May 27, 2015 — The Texas House on Tuesday did not approve a bill (SB 575) that would have prohibited most abortion coverage in plans sold through the state's federally operated health insurance marketplace by a legislative deadline, effectively killing the measure for the legislative session, the Texas Tribune reports.
According to the Tribune, the state House had until midnight Tuesday to approve any measures that began in the state Senate (Ura et al., Texas Tribune, 5/27).
The Affordable Care Act (PL 111-148) allows states to determine whether plans sold through the marketplace will include abortion coverage. In states that permit abortion coverage, the law requires insurers to segregate funds collected for abortion coverage from other premiums.
Currently, Texas permits marketplace plans to include abortion coverage (Women's Health Policy Report, 5/26). Overall, according to the Guttmacher Institute, 25 states restrict insurers from covering abortion in plans sold through the marketplace, with 10 of those states banning abortion coverage in all private plans (Guttmacher Institute factsheet, 5/1)
The original bill would have restricted abortion coverage in private insurance plans. However, the Texas House State Affairs Committee on Saturday amended the measure so that it would have applied only to marketplace plans.
Specifically, the bill would have allowed plans to cover abortion only when the procedure is necessary to save a woman's life or to prevent "substantial impairment of a major bodily function." The bill did not include exemptions for mental health risks. Further, the bill did not make exemptions for cases of rape or severe fetal anomalies.
To obtain coverage for an abortion that does not qualify as a medical emergency under the bill, women would have had to purchase supplemental insurance plans (Women's Health Policy Report, 5/26).

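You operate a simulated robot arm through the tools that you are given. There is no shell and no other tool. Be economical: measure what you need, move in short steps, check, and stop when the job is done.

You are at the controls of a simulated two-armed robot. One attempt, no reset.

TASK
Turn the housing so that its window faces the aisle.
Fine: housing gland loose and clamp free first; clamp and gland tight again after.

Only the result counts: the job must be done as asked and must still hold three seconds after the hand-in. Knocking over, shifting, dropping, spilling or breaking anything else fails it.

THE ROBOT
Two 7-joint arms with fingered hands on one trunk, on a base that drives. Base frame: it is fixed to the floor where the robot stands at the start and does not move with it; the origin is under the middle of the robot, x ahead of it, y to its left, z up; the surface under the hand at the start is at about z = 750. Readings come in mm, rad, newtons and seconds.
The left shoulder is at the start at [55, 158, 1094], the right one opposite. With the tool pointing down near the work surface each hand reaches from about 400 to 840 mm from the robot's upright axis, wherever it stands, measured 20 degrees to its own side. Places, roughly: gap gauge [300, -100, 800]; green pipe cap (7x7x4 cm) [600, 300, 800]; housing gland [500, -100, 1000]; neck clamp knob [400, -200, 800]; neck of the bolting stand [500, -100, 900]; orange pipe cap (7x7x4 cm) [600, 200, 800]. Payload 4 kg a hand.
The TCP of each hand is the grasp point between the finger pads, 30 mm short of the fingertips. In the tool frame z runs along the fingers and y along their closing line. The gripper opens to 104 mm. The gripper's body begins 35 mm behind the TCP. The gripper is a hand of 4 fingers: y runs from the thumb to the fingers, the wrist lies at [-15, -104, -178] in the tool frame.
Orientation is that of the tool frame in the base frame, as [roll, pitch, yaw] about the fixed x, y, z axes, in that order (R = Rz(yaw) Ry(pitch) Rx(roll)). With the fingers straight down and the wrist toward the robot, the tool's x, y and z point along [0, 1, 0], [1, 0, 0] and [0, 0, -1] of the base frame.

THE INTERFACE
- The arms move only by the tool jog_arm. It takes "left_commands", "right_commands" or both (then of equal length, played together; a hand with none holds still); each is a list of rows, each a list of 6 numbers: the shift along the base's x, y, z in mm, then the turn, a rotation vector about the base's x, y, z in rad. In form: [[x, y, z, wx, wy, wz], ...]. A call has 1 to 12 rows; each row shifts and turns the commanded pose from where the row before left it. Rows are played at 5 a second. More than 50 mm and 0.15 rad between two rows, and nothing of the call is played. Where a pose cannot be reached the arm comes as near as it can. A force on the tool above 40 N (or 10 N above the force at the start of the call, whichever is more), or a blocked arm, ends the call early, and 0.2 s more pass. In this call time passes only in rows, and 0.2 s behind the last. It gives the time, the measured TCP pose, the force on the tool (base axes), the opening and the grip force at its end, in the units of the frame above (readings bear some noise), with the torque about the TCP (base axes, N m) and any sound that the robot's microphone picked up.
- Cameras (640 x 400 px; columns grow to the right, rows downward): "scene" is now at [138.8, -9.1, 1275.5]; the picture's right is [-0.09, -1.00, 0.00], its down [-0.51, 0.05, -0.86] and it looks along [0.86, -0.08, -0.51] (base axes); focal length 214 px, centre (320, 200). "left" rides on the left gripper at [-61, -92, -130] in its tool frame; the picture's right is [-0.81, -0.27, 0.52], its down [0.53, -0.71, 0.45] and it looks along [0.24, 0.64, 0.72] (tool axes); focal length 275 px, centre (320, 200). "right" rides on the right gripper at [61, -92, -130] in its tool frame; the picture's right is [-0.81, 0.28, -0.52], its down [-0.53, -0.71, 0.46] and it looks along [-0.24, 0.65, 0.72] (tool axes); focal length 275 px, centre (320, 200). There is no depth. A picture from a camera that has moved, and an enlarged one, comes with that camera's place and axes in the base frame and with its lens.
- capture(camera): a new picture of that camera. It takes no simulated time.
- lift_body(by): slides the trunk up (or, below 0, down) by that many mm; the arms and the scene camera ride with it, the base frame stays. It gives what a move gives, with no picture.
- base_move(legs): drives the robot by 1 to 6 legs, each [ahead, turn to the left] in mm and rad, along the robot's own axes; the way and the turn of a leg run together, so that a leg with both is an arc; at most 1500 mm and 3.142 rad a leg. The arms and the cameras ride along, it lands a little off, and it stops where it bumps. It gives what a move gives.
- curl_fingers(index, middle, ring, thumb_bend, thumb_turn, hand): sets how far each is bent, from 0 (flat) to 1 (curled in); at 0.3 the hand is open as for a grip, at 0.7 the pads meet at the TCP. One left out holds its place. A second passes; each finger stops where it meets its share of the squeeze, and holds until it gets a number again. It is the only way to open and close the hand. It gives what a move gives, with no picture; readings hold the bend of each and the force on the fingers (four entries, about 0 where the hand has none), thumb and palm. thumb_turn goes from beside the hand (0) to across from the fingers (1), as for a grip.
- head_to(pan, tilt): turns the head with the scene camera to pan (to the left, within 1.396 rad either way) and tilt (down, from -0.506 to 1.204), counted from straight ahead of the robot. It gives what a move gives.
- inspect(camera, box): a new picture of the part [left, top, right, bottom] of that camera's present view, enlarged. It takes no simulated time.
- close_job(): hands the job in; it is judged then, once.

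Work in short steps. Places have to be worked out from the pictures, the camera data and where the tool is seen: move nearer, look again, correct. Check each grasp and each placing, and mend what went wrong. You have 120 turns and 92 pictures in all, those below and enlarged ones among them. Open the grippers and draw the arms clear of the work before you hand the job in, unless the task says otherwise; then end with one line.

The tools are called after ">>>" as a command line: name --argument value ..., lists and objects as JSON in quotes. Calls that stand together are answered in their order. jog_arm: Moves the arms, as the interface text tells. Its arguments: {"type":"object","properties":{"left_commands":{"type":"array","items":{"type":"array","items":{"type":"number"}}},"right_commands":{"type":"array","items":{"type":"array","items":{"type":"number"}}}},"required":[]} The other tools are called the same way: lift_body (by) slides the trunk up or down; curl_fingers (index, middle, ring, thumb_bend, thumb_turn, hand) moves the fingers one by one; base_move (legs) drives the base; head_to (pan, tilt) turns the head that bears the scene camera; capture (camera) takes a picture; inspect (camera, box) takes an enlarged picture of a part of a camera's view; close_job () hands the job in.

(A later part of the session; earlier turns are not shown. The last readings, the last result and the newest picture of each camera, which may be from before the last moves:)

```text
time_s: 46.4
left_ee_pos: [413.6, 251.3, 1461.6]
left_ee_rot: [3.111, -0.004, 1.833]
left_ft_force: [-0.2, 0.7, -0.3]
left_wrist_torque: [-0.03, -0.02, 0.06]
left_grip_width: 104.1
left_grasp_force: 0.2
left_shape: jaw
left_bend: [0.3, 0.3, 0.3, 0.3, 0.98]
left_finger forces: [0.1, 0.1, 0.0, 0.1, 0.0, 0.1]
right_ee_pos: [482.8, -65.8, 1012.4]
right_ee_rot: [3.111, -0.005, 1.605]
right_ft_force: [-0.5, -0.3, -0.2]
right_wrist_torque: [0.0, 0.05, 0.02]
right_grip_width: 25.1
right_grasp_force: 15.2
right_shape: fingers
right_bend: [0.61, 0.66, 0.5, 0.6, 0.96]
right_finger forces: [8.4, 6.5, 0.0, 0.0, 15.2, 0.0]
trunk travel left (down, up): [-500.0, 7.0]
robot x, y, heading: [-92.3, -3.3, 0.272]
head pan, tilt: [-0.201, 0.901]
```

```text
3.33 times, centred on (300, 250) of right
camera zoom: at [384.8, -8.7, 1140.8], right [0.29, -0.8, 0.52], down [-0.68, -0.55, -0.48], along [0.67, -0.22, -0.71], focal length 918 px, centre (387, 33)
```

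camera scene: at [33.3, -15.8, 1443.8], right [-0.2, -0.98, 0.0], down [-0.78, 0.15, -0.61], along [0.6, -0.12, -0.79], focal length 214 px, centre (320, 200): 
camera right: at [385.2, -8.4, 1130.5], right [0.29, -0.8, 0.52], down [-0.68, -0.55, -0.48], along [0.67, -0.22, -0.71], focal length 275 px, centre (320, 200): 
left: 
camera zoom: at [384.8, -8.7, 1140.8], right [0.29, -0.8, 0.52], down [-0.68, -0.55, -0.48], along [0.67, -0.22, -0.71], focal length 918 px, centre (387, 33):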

Bills Dies in State House, Possible Return Next Session
According to the Tribune, the bill died after state lawmakers who support abortion rights used procedural tactics to delay a vote on SB 575 and other measures until after the legislative deadline.
Sen. Larry Taylor (R), who wrote the bill, said it likely would be proposed again in the next legislative session (Ura et al., Texas Tribune, 5/27).